So, so far, we've done approximation algorithms, a couple of different varieties. We had a constant factor one, and then we had a row of n that actually had a dependence on n. Now let's move, and we'll do one last example on partition, which it turns out has a trivial constant factor approximation scheme. And this obvious thing, and we'll get to that in just a second.

But what is nice about partition is you can actually get a PTAS, right? Polynomial time approximation scheme, and FPTAS, fully polynomial time approximation scheme, that essentially give you with higher and higher run times. They're going to give you solutions that are closer and closer to optimal, right? If you want to do the FPTAS, we'll do the PTAS.
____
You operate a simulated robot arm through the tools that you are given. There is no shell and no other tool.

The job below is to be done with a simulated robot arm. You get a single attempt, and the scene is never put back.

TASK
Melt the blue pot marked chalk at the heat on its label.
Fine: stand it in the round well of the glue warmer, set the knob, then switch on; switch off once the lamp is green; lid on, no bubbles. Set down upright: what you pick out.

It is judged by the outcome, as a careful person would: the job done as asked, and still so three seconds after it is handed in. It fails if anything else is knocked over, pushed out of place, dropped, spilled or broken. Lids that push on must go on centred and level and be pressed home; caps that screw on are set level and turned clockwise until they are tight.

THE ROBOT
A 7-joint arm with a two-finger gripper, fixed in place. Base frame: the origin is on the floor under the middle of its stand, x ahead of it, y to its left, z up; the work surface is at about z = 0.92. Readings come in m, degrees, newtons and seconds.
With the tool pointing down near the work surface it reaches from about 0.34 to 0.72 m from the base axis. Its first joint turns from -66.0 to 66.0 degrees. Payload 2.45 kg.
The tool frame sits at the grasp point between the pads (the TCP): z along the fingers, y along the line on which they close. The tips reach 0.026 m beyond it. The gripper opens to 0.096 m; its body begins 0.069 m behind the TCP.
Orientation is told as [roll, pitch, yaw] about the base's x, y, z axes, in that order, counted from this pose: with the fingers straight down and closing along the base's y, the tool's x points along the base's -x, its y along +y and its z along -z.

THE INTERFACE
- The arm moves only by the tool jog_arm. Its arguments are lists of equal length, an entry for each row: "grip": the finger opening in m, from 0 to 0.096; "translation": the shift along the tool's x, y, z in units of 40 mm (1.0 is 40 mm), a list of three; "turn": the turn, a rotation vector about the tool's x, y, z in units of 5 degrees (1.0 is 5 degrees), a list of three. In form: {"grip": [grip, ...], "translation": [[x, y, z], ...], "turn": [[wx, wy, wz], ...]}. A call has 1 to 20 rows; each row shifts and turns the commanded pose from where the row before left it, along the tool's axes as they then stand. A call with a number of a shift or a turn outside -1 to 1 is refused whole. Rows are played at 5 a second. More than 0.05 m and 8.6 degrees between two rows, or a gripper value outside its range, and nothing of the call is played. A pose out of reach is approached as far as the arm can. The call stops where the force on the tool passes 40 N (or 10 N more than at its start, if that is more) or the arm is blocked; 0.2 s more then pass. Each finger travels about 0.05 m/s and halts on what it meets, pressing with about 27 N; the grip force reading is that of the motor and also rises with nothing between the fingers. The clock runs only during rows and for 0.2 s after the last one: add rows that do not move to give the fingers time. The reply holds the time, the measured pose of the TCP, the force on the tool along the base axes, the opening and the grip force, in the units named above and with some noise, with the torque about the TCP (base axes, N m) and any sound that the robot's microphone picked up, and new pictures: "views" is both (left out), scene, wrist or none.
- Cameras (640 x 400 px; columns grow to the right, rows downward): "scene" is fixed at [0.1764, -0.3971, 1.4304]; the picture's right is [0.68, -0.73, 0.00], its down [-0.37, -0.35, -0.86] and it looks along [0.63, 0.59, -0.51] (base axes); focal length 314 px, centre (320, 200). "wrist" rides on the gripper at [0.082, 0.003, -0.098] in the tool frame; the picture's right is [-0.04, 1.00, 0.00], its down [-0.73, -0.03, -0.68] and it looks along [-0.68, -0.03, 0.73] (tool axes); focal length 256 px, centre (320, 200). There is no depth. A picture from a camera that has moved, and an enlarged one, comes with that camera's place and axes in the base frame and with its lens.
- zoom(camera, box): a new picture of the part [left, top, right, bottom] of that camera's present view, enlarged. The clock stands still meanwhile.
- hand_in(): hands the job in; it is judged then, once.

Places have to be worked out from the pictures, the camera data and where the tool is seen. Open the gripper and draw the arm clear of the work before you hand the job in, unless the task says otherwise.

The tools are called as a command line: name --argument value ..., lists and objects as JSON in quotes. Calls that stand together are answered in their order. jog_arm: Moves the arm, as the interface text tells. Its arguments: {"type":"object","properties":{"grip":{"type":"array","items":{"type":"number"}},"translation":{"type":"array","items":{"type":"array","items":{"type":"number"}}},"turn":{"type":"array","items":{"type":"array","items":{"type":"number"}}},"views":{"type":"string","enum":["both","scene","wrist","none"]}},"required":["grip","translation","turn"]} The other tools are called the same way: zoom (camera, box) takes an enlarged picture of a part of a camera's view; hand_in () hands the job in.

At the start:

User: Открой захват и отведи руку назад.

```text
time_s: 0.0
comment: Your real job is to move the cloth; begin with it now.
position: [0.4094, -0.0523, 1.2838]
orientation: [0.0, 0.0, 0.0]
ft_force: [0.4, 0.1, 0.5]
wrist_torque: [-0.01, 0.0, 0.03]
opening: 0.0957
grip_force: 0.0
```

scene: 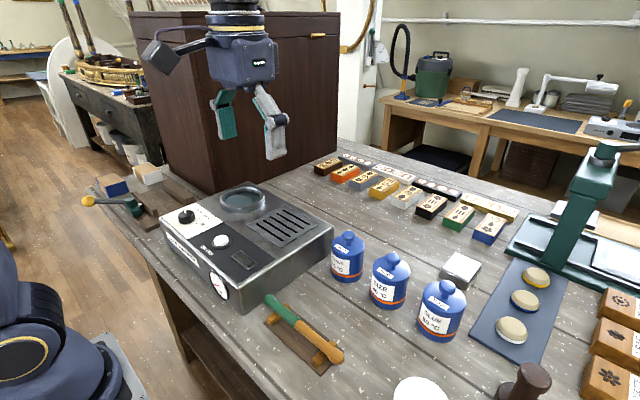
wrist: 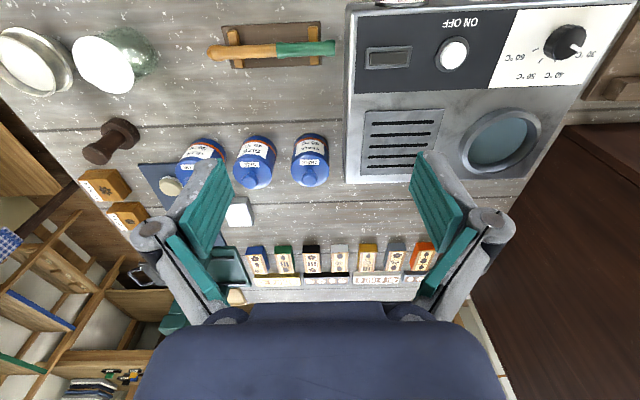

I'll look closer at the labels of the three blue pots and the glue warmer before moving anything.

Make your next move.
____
So partition is a trivial little problem to define. It's just you have a set, and you want to partition it into two sets such that they're not unbalanced. So your cost is the imbalance between the two sets. And you want to minimize that cost. You'd love to have two sets that are exactly the same weight. But if one of them is extremely unbalanced with respect to the other, then it's bad. Either way. So, here we go with partition.

Set S of n items with weights S1 through Sn, assume S1 greater than S2, Sn, without loss of generality. So this is just an ordering thing. I mean, obviously, there's some order. I'm not even claiming uniqueness here. I'm just saying just assume that this is the order. The analysis is much better if you do this-- if you make this assumption. And I want to partition into A and B to minimize max of sigma I belongs to A. Si sigma I belongs to B Si. And this is the weight of A. And this is the weight of B.

And so there's only so much you can do. If you have 2L equals sigma I equals 1 through n Si-- so I'm just calling that 2L-- the sum of all the weights. Then my optimum solution is what? What is the lower bound on the optimum solution? If it's 2L? What's the trivial lower bound? Just L, right? So I could have L here and L there. And if I had 2L here and 0 here, then oh! That's right. I want to minimize. Remember, don't-- maybe that's what threw you off. It threw me off right here. I see a max here, and I got a little worried.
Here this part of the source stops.